Wednesday, February 17, 2010

A Vision for the Madison Christian Community

Recently, I preached about what it was like for me to meet Doug Pagitt and encounter the emerging church for the first time. Doug was the facilitator for a clergy retreat I attended in April, 2009. Throughout the retreat he talked at length about the life and ministry of Solomon's Porch, the congregation he founded and serves in the Twin Cities. He also introduced our group of 20 and 30 something clergy to a network of friends that call themselves Emergent Village, a network of friends who came together more than 10 years ago over their interest in re-thinking religion and theology and what it meanst to be Christian and to be church in the 21st Century.


Meeting Doug at this retreat was a transfiguration experience for me - a moment in time during which I felt completely alive, simultaneously affirmed and challenged in my sense of where God is calling me to go in ministry and in life. In the 10 months that have passed since the retreat the path for ministry that began to open before me during the retreat has taken shape. The first major development along that path has been my plan to visit emerging congregations in Chicago, IL, St. Paul, MN, Denver, CO and Brooklyn, NY during my upcoming sabbatical.


Another element of this growing sense of my path in ministry is the conviction that the ongoing call to existing congregations of all shapes and sizes is to always find new and creative ways to constantly reach outside of themselves, to open their hearts, minds and church doors and go out into the world to encounter their neighbors and friends, family members and co-workers, to listen to their yearning for meaning, for community, for opportunities to make a difference in the world and to respond to this yearning in creative, innovative, respectful, invitational ways in the name of God.


After worship ended while people were leaving the sanctuary one of the founding members of the community I serve - the Madison Christian Community - took my hand in his hands and told me that my sermon reminded him of a similar experience he had 40 years ago, an encounter that led him and others to form the unique ecumenical community we now know and love.

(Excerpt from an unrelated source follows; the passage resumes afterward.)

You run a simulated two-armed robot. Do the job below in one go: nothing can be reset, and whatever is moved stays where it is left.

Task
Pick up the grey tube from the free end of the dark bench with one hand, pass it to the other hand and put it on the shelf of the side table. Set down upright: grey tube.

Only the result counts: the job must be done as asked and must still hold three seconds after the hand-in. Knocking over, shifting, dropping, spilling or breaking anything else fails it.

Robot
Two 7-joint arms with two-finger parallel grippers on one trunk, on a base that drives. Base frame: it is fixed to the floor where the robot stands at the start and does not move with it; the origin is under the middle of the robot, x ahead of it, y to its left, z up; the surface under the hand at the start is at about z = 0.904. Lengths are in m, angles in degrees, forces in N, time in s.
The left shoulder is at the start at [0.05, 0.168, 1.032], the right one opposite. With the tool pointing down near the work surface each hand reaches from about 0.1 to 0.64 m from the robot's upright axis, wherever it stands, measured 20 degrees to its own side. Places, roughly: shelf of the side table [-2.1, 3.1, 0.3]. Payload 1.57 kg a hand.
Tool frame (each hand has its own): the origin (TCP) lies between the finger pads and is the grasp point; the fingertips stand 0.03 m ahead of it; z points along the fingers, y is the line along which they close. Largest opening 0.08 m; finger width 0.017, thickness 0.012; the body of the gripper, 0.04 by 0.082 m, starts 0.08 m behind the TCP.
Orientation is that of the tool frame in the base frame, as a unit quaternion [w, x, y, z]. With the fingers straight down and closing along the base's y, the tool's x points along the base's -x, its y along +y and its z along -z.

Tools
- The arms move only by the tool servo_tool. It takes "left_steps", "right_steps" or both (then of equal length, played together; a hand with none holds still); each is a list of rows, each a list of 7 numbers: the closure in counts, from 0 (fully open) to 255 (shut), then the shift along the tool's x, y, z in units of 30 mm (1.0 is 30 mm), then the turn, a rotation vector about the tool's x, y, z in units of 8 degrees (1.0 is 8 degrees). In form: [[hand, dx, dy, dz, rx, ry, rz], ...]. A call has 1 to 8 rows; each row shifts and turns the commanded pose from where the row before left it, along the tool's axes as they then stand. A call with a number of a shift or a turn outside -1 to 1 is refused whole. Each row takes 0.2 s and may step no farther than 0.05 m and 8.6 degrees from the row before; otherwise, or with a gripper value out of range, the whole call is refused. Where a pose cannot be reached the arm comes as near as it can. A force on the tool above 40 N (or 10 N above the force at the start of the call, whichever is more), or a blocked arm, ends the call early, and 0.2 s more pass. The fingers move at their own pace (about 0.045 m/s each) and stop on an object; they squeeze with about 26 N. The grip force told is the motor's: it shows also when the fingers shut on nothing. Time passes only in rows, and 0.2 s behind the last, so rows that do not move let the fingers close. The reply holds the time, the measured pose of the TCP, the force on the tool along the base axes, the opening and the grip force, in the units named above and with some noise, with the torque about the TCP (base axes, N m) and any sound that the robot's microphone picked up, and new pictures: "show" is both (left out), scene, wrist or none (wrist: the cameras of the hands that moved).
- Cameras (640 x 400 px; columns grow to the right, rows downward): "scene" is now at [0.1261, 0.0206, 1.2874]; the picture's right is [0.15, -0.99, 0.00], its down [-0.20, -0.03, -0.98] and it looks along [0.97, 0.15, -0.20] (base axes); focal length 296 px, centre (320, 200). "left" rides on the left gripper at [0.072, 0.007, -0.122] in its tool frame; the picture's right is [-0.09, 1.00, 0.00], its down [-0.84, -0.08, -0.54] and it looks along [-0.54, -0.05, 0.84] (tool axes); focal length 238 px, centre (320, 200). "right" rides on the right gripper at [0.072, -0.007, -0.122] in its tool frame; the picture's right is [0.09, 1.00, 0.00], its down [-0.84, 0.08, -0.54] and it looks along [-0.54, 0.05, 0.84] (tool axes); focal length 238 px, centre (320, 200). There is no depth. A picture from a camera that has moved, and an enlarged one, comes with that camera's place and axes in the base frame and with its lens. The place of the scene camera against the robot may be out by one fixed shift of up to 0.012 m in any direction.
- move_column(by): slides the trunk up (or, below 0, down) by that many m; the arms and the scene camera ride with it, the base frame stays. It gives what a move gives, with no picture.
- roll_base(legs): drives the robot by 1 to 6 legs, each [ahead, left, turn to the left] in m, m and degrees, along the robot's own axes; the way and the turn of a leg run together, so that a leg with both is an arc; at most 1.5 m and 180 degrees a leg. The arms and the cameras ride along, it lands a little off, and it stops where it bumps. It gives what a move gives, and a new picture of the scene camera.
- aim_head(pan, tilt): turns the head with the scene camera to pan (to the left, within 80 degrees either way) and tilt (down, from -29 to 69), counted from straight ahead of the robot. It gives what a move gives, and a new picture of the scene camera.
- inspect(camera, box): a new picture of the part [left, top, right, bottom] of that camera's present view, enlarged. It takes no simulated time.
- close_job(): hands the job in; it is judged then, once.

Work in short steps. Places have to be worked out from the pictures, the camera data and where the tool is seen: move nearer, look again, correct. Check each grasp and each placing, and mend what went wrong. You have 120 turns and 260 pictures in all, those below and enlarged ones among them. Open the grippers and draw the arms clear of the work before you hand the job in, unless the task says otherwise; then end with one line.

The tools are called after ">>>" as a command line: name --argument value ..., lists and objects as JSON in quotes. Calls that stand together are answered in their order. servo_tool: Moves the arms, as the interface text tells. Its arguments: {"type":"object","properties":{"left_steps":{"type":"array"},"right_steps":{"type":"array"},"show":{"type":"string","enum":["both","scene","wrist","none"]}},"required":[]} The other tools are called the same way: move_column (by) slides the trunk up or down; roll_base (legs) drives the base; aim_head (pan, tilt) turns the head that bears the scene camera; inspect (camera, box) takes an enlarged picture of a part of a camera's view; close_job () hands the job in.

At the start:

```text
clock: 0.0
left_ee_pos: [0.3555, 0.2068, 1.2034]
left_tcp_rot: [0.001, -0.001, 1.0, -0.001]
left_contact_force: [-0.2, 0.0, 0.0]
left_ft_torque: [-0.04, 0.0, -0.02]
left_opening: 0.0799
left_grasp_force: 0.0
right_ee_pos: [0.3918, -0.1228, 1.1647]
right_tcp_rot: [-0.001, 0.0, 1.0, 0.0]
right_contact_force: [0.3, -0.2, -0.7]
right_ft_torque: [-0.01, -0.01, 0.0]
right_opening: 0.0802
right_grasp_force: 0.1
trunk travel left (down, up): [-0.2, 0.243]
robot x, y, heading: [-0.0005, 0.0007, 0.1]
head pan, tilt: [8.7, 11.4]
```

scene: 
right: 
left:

In that moment I got the strong sense that God might be calling the Madison Christian Community through its history, through this man and through me and my experiences to consider what it would be like to birth a new community; a community that would be forward thinking in today's context much the same way that the idea that birthed the Madison Christian Community was forward thinking in the 1960s.


In the 1960s, there was great interest in bringing denominations together in ecumenical partnerships and the vision of the Madison Christian Community was to build a campus of congregations of many different denominations, including Catholic. Congregations that would share building space, share ministries, share worship but also maintain their own distinct identities within their particular traditions. Twenty-four denominations came together in the initial conversation about this idea but only two denominations - the Evangelical Lutheran Church and the United Church of Christ stayed in the conversation.

What resulted from that vision is a lively, vibrant community of Lutherans and UCC'ers on the West side of Madison who share worship and ministry and a building and who rejoice in their uniqueness even as we struggle at times to hold it all together.


What a wonderful legacy it is to our founding members as we take up their mantle of visionary, forward thinking leadership. Already we are responding to God's world in love through stewardship of the environment, a vibrant gardening ministry, the many ministries we support that touch Wisconsin farmers, people in Haiti, people who are homeless in Madison and so many others. One piece that is missing is the way in which we might touch people in a creative and visionary way through worship and community. What might this outgrowth of our legacy look like as we continue to discern God's unfolding call for us in the 21st Century?

I trust that as we continue to live and grow and discern God's call that if the vision is from God and inspired by the Spirit the form and the shape will reveal itself as we continue on this journey. What I do know is that God is using my passion and deep love for this community and the Christian church along with a yearning to reach the left behind and the left out of our society with the transforming, world changing, radically inclusive love of God. What I also know is that all we have to do is stay on the journey with one another in love with open hearts and open minds and a willingness to take risks. God is inviting us to step out of our comfort zones again. God is nudging us to continue opening our hearts, minds and church doors to the world in which we now live, to listen to what it says to us and to respond in love.